Tuesday, June 22, 2010

World Cup 2010 Games 35 and 36: Group B


Argentina 2, Greece 0
South Korea 2, Nigeria 2

I was mostly watching the South Korea-Nigeria game, so when I turned to the Argentina-Greece match I was really surprised to see the Argentine side wearing navy blue. How odd. While not quite as iconic as the Dutch orange, the power blue with white stripes is so associated with Argentina that I actually did a double take when the announcers called a guy in the darker blue "Messi."

In my Yahoo! Pick'em Group, I predicted a 2-0 Argentina win. My thought process was that they were the better team and that Greece, behind on goals scored, would have to play aggressively. I figured they would give up a goal eventualy and once they did have to keep attacking. That is pretty much what happened.

The Nigeria-South Korea game was definitely the more entertaining of the two. Because Nigeria still had a decent chance, but only with a result, and because South Korea knew a tie might not be enough (if Greece were to upset Argentina) we had two sides pushing for the victory.

We also had a rarity in soccer--a seesaw battle. Nigeria took an early goal, but South Korea equalized and then took the lead on a free kick that curved in when the goalkeeper (previously very good for Nigeria) broke the wrong way. Nigeria tied it on a penalty kick and on the last ten minutes, with both sides knowing that Greece had gone down 0-2 knew a goal would for Nigeria would win it.

And they had some chances. South Korea definitely looked gassed at the end, and even though they were the better side, you could feel the crowd, desperate for an African team to get behind, swelling for a goal. Two lasers in the last ten minutes were just wide right and eventually Nigeria didn't lose so much as run out of time.

Ultimately it was Nigeria's foolish red card against Greece, for a frustrated kick after a shove, that will haunt them. Greece, coming off of an 0-2 drubbing from South Korea, was dead in the water; being able to play with a man advantage got them back in it.

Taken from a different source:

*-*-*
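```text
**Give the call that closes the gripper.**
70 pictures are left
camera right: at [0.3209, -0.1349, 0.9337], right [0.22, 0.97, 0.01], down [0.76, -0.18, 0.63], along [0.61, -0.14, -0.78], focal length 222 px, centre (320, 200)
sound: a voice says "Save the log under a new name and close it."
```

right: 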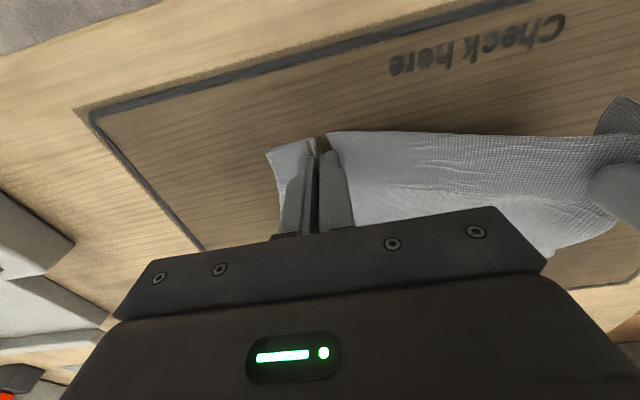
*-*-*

Argentina has a show down with Mexico while South Korea will meet Uruguay. South Korea is a work horse team, but I think Uruguay's discipline, talent, and experience will make the difference. I'll have to think about the other game for awhile before making a prediction.

My one surprise was the lack of urgency on the Greek side. They needed a result, were basically playing Argentina's "B" side (Maradonna put in six subs to protect players with yellow cards), and yet they let Argentina control possession and lean on them the whole game until the inevitable breakthrough.